日本がF-35採用を決めた後、日本は非出資国であるにもかかわらず後部胴体のライセンス生産を認められています。更に2013年3月には当時の菅官房長官談話でF-35のライセンス生産部品のアメリカ以外の国への輸出が認められています。安倍政権は三菱重工を始めとする企業にF-35の国際供給網へ参入させたかったみたいですが、当の三菱重工は国の金銭的な支援がなければライセンス生産や国際供給網への参加はできないと断っています。

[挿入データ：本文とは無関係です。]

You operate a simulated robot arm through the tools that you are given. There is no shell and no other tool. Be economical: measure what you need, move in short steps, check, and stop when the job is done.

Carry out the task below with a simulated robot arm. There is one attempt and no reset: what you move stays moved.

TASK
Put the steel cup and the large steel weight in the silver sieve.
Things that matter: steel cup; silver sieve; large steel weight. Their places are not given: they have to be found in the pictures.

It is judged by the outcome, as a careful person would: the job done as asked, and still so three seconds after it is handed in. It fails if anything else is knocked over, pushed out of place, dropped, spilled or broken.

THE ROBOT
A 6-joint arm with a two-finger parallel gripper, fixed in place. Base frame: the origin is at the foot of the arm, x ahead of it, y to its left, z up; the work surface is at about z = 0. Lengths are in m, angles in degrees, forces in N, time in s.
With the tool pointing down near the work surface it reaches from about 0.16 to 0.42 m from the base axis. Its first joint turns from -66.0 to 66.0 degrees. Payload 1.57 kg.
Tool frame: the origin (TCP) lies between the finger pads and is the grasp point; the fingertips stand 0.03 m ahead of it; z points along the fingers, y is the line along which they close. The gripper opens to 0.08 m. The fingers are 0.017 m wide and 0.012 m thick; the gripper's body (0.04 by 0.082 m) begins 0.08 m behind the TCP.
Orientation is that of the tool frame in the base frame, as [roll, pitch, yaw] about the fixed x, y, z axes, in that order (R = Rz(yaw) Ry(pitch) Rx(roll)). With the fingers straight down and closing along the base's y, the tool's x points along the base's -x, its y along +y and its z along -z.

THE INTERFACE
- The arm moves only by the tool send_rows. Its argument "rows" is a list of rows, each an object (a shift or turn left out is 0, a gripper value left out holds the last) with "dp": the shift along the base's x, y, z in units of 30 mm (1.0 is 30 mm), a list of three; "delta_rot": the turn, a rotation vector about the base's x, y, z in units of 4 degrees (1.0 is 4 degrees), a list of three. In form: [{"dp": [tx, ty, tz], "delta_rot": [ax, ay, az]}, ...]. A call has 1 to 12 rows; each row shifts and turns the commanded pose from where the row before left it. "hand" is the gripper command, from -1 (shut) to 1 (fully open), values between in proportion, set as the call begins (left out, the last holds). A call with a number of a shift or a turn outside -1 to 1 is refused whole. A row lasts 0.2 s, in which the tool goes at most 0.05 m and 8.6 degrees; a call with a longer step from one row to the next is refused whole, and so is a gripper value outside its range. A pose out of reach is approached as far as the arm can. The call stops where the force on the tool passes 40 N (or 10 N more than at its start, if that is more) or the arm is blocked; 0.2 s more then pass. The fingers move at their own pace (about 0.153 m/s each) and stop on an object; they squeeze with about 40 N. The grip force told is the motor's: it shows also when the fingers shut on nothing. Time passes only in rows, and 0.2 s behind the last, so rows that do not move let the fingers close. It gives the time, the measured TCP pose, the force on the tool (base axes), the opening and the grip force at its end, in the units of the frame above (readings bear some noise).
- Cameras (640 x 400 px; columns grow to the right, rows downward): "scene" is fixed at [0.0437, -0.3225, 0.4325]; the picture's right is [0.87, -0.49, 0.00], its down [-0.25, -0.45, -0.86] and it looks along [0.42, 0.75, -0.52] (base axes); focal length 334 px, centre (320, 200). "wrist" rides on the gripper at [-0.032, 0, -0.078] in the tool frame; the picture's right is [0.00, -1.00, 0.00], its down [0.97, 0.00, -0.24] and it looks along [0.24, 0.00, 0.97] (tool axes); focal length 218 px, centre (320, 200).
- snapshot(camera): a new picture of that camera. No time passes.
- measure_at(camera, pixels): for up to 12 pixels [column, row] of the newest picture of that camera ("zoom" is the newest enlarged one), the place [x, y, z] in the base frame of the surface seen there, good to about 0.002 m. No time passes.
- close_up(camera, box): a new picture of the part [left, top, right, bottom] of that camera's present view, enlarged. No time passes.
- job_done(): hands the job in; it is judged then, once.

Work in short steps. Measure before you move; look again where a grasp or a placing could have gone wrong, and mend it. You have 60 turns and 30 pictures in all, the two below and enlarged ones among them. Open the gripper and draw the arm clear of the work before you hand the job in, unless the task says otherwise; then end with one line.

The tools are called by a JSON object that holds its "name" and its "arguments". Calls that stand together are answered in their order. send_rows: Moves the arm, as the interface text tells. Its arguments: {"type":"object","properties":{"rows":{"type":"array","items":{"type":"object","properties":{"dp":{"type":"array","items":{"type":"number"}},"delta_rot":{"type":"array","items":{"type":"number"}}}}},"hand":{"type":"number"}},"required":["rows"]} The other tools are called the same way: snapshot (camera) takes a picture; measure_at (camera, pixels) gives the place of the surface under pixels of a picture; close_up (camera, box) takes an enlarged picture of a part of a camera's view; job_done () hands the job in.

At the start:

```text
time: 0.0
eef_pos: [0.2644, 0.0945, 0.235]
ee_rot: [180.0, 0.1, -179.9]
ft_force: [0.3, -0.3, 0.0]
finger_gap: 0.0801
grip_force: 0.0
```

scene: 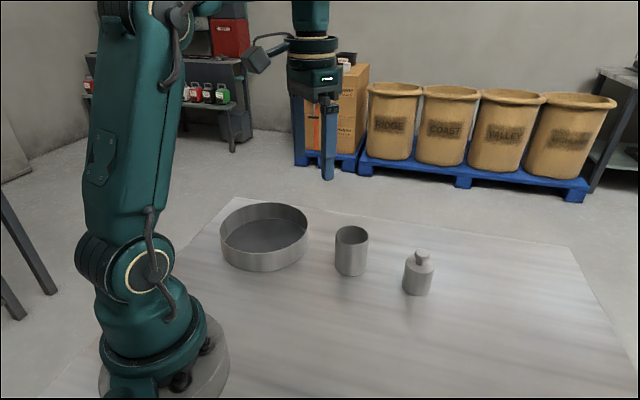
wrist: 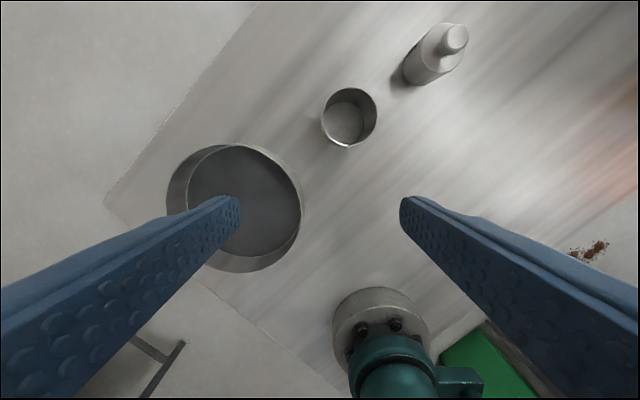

空自向けだけだったらライセンス費用を上乗せすれば良いでしょうが、国際供給網へはLMが提示した金額で納入せねばならず、三菱重工は赤字を被ってまで国際供給網へ参加する覚悟はなかったようです。
出資国のF-35サプラチェーンに解放されている部品製造とは別に、非出資国の導入国にもF-35を構成する数百ものコンポーネント整備作業が解放されており、2016年と2019年に米国防総省が28分野463品目を民間の請負企業に開放しています。
この作業は地域毎に請負う企業(地域整備業者)が異なっており、太平洋地域では日本企業(アビオニクス分野の4品目/受注した三菱電機によればレーダー関係ではないらしい)と韓国企業(射出座席など計4品目)がF-35のコンポーネント整備事業を受注しており、2014年に菅官房長官が「F-35の部品供給を容認した」というのは地域整備業者に日本企業が参入するための話であって、ロッキード・マーティンからP&Wが製造する日本向けに製造する一部の権利を譲ってもらって空自向けに日本企業が製造している部品が国際需要向けに供給されている訳ではありませんし、日本製造分の部品が国際需要向けに米国のフォートワース工場に供給されているニュースを見かけたことがありません。